>>>

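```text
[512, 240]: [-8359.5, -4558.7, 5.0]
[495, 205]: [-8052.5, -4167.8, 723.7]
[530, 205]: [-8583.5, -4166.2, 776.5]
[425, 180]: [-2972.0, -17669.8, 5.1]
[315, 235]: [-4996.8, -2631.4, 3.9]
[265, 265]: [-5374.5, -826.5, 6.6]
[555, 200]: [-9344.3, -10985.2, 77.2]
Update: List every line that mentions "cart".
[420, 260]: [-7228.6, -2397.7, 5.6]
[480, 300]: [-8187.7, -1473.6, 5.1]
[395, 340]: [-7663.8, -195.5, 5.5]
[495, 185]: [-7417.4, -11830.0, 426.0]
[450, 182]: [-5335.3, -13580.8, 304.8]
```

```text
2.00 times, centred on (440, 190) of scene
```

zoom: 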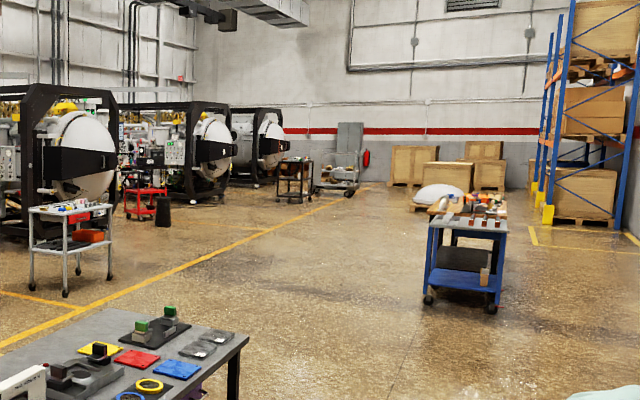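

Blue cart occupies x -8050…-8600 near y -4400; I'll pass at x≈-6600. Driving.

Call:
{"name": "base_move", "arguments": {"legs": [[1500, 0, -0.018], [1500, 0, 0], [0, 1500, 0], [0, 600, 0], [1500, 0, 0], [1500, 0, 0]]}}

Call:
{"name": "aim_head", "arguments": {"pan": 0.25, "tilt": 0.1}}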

<<<

Exclude the pictures, and transcribe all of the material exactly. Format the lines as a JSON array of strings and drop empty lines.

▶ _Task output_:
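[
  "```text",
  "[512, 240]: [-8359.5, -4558.7, 5.0]",
  "[495, 205]: [-8052.5, -4167.8, 723.7]",
  "[530, 205]: [-8583.5, -4166.2, 776.5]",
  "[425, 180]: [-2972.0, -17669.8, 5.1]",
  "[315, 235]: [-4996.8, -2631.4, 3.9]",
  "[265, 265]: [-5374.5, -826.5, 6.6]",
  "[555, 200]: [-9344.3, -10985.2, 77.2]",
  "Update: List every line that mentions \"cart\".",
  "[420, 260]: [-7228.6, -2397.7, 5.6]",
  "[480, 300]: [-8187.7, -1473.6, 5.1]",
  "[395, 340]: [-7663.8, -195.5, 5.5]",
  "[495, 185]: [-7417.4, -11830.0, 426.0]",
  "[450, 182]: [-5335.3, -13580.8, 304.8]",
  "```",
  "```text",
  "2.00 times, centred on (440, 190) of scene",
  "```",
  "zoom: ",
  "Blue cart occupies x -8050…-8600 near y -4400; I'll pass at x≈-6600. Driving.",
  "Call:",
  "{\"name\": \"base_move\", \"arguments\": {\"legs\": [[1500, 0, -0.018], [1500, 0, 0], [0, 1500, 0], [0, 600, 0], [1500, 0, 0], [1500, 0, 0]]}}",
  "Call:",
  "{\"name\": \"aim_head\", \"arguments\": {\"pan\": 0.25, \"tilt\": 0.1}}"
]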